Limerick peddled the prospect of withdrawing from the league in protest but eventually went with the reform.
"The intensity of the game, that is what Wexford find all the time when we play Dublin, and Waterford last week, you can see the difference with teams playing in Division 1A, their movement," states Dunne. "But I've asked the players for 100 per cent commitment and I'm getting that. It's a league I'm looking forward to."
Rory Hanniffy has been hurling with Offaly since 2001, enough time to remember his county's once cavalier attitude towards the league. "You would have to say it is a very competitive league now," he says.
"When we won promotion from Division 2 in 2005, we were not up to the pace when we played championship that summer. I suppose ten years ago Kilkenny started winning leagues and bringing it on to the championship and it changed everyone's mindset about the league; up to that nobody worried about who won the league and Kilkenny changed that mentality.
"We are going in to play Kilkenny in the first round of the championship this year. Obviously they will have an advantage playing in Division 1A but I don't see it as a major disadvantage for us playing in 1B.
"You are hoping you are going to be in that Division 1B final but you are keeping one eye on the championship. It is a massive and exciting challenge to play Kilkenny.
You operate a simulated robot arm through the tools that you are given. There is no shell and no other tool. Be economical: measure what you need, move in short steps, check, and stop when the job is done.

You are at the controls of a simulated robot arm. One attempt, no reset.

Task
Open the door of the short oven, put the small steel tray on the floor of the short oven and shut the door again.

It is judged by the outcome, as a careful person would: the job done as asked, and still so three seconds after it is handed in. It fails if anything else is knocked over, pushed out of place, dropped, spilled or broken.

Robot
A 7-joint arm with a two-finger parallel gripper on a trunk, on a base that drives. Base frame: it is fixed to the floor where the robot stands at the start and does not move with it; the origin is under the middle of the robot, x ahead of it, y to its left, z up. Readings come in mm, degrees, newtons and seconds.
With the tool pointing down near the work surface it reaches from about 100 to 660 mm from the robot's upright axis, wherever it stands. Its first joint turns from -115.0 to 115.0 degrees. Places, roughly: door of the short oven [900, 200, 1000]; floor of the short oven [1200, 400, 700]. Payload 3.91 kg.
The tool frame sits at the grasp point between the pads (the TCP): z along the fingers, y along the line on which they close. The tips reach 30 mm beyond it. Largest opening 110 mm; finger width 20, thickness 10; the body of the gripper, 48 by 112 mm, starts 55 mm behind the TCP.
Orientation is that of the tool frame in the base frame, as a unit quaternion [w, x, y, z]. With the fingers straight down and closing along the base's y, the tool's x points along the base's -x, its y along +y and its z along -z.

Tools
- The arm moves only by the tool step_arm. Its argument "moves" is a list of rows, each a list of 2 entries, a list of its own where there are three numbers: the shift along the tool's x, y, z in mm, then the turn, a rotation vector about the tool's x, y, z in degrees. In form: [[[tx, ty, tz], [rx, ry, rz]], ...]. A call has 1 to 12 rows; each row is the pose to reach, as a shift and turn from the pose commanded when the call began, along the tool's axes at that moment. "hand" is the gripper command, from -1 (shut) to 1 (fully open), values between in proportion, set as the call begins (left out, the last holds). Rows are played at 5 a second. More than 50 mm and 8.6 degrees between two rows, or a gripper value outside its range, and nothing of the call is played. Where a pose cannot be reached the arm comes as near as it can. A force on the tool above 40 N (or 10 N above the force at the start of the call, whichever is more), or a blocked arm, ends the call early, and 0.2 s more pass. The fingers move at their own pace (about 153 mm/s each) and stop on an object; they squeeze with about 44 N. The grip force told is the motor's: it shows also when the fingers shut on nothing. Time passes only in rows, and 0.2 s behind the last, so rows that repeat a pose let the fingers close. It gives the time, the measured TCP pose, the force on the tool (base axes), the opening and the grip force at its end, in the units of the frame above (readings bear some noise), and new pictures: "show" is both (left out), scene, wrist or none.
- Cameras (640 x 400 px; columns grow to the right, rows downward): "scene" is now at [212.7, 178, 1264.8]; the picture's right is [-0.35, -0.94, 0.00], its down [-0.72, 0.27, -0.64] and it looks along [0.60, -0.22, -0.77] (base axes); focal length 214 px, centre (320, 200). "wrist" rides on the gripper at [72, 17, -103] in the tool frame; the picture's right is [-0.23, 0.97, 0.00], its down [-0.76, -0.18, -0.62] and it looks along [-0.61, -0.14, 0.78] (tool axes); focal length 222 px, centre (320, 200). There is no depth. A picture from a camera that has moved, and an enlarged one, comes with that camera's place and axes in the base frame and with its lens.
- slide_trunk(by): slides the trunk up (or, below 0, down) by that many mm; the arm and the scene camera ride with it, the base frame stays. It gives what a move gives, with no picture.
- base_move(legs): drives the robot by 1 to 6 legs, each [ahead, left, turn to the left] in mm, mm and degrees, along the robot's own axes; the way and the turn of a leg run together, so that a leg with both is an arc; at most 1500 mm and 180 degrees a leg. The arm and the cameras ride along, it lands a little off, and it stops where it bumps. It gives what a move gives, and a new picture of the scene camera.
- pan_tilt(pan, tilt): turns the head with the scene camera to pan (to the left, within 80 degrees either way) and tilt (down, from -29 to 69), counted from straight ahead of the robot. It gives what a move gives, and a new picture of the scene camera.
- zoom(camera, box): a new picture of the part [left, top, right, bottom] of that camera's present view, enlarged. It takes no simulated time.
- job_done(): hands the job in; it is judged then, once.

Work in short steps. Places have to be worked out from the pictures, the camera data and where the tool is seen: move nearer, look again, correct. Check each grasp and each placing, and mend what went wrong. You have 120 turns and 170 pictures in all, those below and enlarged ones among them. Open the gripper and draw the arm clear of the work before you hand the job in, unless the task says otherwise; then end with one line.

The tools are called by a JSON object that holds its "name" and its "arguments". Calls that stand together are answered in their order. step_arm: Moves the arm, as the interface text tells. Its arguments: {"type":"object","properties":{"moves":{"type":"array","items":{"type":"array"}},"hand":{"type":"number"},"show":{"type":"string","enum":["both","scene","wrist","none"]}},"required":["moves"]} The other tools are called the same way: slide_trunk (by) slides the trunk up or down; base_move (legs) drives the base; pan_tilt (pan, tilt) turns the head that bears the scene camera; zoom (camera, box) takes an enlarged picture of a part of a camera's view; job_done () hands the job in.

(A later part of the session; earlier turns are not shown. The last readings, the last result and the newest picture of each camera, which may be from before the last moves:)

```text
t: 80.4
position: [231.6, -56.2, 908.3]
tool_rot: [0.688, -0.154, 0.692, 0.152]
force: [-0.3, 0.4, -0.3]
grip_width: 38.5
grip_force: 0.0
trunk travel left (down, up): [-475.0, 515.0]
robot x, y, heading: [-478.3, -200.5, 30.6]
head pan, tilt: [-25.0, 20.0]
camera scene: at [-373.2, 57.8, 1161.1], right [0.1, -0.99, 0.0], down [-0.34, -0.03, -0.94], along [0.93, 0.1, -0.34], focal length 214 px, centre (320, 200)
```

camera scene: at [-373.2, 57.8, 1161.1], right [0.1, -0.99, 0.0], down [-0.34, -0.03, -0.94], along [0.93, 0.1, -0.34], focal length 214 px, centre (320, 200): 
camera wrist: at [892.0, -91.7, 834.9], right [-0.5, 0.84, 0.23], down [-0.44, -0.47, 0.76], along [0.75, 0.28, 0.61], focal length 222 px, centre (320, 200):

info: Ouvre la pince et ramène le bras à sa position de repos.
If you have any kind of competitive bone in your body at all you are really going to look forward to that match."
Offaly were relegated in 2011, having won another promotion from the old Division 2 in 2009 in a play-off final against Wexford. When Offaly bound out of Division 2 in 2005, they couldn't raise a leg against Kilkenny in the championship, losing by 31 points. "It was like playing a different game," Hanniffy recalls.
Kilkenny are still a force to be reckoned with but the margins between the top two tiers in hurling have been tightened and the distinctions made more subtle.